── Page excerpt ──

5.3 COVENANTS. Each Person with the right to designate or participate in the designation of a director pursuant to this Agreement covenants and agrees (i) not to designate or participate in the designation of any director designee who, to such Person’s knowledge, is a Disqualified Designee, (ii) to exercise reasonable care to determine whether any director designee designated by such person is a Disqualified Designee, (iii) that in the event such Person becomes aware that any individual previously designated by any such Person is or has become a Disqualified Designee, such Person shall as promptly as practicable take such actions as are necessary to remove such Disqualified Designee from the Board and designate a replacement designee who is not a Disqualified Designee, and (iv) to notify the Company promptly in writing in the event a Disqualification Event becomes applicable to such Person or any of its Rule 506(d) Related Parties, or, to such Person’s knowledge, to such Person’s initial designee named in Section 1, except, if applicable, for a Disqualification Event as to which Rule 506(d)(2)(ii) or (iii) or (d)(3) is applicable.

───
── Data excerpt ──

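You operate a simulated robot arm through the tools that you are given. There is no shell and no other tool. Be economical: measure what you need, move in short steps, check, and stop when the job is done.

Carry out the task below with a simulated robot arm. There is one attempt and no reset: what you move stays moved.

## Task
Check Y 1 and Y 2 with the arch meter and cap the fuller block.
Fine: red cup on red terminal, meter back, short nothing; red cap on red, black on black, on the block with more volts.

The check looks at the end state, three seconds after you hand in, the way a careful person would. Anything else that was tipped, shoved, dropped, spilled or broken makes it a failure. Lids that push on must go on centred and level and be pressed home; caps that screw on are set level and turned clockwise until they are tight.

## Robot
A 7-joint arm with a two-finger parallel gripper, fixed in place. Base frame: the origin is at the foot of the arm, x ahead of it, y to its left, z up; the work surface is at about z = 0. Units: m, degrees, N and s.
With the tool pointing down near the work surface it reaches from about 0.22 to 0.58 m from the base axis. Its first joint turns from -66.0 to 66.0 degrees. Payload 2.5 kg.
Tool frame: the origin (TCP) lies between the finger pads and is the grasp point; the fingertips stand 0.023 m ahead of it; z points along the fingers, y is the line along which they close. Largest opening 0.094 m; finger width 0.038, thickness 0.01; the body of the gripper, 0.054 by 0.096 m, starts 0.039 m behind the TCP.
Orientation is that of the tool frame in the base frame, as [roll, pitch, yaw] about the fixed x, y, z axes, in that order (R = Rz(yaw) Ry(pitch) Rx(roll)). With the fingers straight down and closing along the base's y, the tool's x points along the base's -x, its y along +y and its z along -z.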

───

* Exercise instructions *
[a] Begin with the line containing "Check Y 1 and" and end with the line containing "Fine: red cup"; repeat every line from start to finish exactly, and nothing outside them.
[b] Continue the page excerpt from where it stops.

* The responses *
[a]
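Check Y 1 and Y 2 with the arch meter and cap the fuller block.
Fine: red cup on red terminal, meter back, short nothing; red cap on red, black on black, on the block with more volts.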

[b]
6. TERM. This Agreement shall be effective as of the date hereof and shall continue in effect until and shall terminate upon the earliest to occur of: (a) the consummation of the Company’s first underwritten public offering of its Common Stock (other than a registration statement relating either to the sale of securities to employees of the Company pursuant to its stock option, stock purchase or similar plan or an SEC Rule 145 transaction); (b) the consummation of a Sale of the Company and distribution of proceeds to or escrow for the benefit of the Stockholders in accordance with the Restated Certificate, provided that the provisions of Section 3 and Section 4.2 hereof will continue after the closing of any Sale of the Company to the extent necessary to enforce the provisions of Section 3 and Section 4.2 hereof with respect to such Sale of the Company; (d) the consummation by the Company of a SPAC Transaction or a Reverse Merger with a Listed Entity, provided that the provisions of Section 3 and Section 4.2 hereof will continue after the closing of any such SPAC Transaction or a Reverse Merger with a Listed Entity to the extent necessary to enforce the provisions of Section 3 and Section 4.2 hereof with respect to such SPAC Transaction or a Reverse Merger with a Listed Entity; or (e) termination of this Agreement in accordance with Section 7.8 below.
7. MISCELLANEOUS.
7.1 ADDITIONAL PARTIES.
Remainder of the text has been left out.